_Excerpt to read_
<<<<

South Africa's rand is sky high despite shaky economic fundamentals and violent strikes in recent months. The government is so concerned about the rand's rise, and its effect on exports, that it is considering a tax on financial inflows to bring the currency back down, a move that could supercharge the country's cost of borrowing.
And yet, the main factor behind the rand's strength, and a possible drop in the future, is China, South Africa's biggest trade partner and a major consumer of its metals exports. Mr. Zuma wants to strengthen those ties, which is why he is visiting China this week as the head of a delegation of business and political leaders. The China trip comes after similar ventures to Brazil, Russia and India, the other so-called BRIC countries.
For now, the Chinese economy is motoring along fine, indirectly supporting South Africa and the rand in the process. But if China slows down sharply, the rand could take a hit, too.

>>>>

_Information supplied_
<<<<

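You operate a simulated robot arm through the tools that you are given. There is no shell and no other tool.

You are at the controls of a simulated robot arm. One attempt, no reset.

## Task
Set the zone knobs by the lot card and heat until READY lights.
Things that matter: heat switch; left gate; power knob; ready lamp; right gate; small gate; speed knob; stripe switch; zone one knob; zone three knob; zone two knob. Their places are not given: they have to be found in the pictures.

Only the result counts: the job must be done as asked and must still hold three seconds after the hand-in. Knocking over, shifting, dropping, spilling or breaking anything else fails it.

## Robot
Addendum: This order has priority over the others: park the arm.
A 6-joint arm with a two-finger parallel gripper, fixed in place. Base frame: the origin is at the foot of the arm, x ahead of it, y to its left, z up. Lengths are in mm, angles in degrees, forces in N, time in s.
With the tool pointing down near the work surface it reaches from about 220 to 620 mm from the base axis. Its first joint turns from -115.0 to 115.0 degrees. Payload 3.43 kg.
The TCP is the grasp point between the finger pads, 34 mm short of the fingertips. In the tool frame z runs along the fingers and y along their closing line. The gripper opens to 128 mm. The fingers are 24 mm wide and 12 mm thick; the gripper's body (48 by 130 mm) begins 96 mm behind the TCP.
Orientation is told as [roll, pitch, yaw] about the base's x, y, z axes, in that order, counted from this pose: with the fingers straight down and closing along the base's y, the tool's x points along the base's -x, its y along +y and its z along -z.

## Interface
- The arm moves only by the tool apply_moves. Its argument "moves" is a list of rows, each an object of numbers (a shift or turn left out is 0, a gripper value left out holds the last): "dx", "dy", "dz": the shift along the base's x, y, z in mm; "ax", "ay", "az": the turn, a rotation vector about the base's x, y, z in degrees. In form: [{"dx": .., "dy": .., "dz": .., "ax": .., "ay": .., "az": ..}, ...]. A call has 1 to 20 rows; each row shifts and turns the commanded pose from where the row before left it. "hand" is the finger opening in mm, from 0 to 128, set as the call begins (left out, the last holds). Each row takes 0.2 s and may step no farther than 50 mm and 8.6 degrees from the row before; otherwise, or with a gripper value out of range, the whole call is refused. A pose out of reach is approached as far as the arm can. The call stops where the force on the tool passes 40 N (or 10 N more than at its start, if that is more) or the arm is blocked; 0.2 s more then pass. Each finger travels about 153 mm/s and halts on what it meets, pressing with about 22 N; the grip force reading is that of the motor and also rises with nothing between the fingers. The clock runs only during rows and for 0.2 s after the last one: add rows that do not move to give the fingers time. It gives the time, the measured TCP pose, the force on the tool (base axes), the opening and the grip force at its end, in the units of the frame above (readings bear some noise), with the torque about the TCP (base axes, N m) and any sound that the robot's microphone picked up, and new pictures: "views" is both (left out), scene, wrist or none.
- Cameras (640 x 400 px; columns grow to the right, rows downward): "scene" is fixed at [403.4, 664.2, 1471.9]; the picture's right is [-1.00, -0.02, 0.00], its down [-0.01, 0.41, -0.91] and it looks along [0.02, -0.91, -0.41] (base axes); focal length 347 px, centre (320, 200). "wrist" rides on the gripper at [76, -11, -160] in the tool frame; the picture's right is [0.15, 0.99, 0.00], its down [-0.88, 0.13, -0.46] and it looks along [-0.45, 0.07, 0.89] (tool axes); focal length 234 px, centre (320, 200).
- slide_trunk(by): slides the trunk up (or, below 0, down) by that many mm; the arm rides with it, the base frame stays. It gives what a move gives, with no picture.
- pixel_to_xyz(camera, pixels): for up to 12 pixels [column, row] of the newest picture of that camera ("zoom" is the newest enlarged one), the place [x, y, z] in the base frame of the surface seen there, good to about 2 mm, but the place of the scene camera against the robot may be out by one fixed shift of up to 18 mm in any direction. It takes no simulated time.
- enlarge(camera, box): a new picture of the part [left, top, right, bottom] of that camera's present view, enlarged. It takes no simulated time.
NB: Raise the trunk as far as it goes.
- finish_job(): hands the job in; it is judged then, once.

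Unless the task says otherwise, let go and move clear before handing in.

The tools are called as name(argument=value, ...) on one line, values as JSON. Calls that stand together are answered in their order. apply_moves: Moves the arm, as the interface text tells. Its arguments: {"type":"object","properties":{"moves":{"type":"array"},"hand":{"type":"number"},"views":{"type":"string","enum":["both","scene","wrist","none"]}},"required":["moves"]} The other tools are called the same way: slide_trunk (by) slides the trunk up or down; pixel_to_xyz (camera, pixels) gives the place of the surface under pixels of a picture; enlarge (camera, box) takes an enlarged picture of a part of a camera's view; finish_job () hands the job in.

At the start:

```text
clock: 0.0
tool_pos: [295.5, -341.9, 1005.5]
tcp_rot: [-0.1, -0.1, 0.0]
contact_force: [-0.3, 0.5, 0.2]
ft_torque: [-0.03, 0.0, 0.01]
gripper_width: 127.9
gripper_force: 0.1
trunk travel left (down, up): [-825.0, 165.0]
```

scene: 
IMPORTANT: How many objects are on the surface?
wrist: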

>>>>

_Requirements_
(A) Please write the excerpt to read out a second time.
(B) Retype only what lies between the line bearing "- enlarge(camera, box): a" and the line bearing "Unless the task", keeping both of those lines.

_Results for each task_
(A)
South Africa's rand is sky high despite shaky economic fundamentals and violent strikes in recent months. The government is so concerned about the rand's rise, and its effect on exports, that it is considering a tax on financial inflows to bring the currency back down, a move that could supercharge the country's cost of borrowing.
And yet, the main factor behind the rand's strength, and a possible drop in the future, is China, South Africa's biggest trade partner and a major consumer of its metals exports. Mr. Zuma wants to strengthen those ties, which is why he is visiting China this week as the head of a delegation of business and political leaders. The China trip comes after similar ventures to Brazil, Russia and India, the other so-called BRIC countries.
For now, the Chinese economy is motoring along fine, indirectly supporting South Africa and the rand in the process. But if China slows down sharply, the rand could take a hit, too.

(B)
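- enlarge(camera, box): a new picture of the part [left, top, right, bottom] of that camera's present view, enlarged. It takes no simulated time.
NB: Raise the trunk as far as it goes.
- finish_job(): hands the job in; it is judged then, once.

Unless the task says otherwise, let go and move clear before handing in.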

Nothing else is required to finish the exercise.